__Direction__.
Please copy out the portion of the document from "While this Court" to "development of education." without changes.

__Document__.

>> Begin

While this Court has not laid down any fixed guidelines as regard
fee structure, in my opinion, reasonable surplus should ordinarily vary
from 6% to 15%, as such surplus would be utilized for expansion of the
system and development of education.
The institutions shall charge fee only for one year in
accordance with the rules and shall not charge the fees for the entire
course.
Profiteering has been defined in Black’s Law Dictionary, Fifth
edition as:
"Taking advantage of unusual or exceptional
circumstances to make excessive profits"
With a view to ensure that an educational institution is kept
within its bounds and does not indulge in profiteering or otherwise
exploiting its students financially, it will be open to the statutory
authorities and in its absence by the State to constitute an
appropriate body, till appropriate statutory regulations are made in
that behalf.
The respective institutions, however, for the aforementioned
purpose must file an appropriate application before the Committee and
place before it all documents and books of accounts in support of its
case.

>> End

__Supplied data__.

>> Begin

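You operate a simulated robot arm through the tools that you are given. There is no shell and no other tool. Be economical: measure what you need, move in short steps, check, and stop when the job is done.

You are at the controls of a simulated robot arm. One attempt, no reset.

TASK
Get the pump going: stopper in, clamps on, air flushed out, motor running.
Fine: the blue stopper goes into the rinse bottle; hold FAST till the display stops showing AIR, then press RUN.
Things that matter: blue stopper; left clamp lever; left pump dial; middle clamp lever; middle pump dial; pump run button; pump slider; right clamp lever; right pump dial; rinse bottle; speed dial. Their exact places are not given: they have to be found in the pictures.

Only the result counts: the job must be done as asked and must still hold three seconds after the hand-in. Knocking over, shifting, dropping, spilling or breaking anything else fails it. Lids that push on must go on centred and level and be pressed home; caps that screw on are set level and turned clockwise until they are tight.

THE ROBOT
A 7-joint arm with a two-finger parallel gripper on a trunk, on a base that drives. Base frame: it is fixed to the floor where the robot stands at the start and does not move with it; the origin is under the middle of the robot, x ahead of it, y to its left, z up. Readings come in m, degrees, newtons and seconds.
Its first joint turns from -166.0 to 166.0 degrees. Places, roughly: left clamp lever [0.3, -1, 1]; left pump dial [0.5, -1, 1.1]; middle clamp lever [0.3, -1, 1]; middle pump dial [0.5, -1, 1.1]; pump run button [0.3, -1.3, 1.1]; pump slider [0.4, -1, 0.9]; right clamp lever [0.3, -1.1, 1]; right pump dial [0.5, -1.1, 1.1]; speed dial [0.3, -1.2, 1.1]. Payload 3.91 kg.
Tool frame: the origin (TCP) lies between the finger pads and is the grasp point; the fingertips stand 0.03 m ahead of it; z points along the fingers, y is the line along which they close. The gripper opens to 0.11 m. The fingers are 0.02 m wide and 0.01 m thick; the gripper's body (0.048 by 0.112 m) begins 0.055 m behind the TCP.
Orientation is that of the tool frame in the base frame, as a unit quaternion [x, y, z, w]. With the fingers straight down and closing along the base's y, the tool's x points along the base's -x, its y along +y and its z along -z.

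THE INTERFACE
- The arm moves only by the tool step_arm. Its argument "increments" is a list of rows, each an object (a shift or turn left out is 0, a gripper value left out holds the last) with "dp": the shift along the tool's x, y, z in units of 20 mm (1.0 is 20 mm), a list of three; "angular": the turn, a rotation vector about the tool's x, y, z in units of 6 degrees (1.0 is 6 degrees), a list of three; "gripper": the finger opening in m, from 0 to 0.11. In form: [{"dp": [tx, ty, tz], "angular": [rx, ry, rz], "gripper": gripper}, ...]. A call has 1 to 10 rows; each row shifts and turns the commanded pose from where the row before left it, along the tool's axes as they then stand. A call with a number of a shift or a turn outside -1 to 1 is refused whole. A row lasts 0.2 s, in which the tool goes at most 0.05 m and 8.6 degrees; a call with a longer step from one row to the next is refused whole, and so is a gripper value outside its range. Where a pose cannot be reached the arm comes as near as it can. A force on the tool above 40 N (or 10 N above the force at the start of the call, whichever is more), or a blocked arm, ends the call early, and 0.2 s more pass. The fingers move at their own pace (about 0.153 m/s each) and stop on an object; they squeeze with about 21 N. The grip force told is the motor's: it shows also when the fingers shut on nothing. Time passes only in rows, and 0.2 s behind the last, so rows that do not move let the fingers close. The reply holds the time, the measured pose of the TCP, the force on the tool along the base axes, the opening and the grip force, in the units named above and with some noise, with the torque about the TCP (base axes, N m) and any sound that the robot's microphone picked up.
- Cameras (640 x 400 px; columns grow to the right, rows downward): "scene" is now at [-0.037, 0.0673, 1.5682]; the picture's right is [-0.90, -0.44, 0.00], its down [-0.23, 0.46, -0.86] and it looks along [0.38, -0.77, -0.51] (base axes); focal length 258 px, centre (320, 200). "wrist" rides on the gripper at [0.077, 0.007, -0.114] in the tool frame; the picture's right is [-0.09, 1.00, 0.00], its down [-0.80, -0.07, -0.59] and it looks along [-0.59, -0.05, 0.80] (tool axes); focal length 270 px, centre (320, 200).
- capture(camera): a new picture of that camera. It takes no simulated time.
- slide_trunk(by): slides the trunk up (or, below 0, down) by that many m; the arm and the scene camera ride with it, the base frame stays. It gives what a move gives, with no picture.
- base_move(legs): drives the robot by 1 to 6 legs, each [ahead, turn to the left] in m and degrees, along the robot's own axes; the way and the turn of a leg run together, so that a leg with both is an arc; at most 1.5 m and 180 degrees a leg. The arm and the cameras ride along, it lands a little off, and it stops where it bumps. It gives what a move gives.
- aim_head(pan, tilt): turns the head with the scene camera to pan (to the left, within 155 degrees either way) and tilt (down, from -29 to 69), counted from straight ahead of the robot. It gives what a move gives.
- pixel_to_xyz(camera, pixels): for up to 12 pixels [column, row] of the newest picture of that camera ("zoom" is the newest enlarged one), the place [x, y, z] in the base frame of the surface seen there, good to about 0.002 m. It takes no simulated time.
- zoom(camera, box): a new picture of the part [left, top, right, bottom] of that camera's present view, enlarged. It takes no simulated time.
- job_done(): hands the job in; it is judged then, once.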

>> End

__Problem solution__.
While this Court has not laid down any fixed guidelines as regard
fee structure, in my opinion, reasonable surplus should ordinarily vary
from 6% to 15%, as such surplus would be utilized for expansion of the
system and development of education.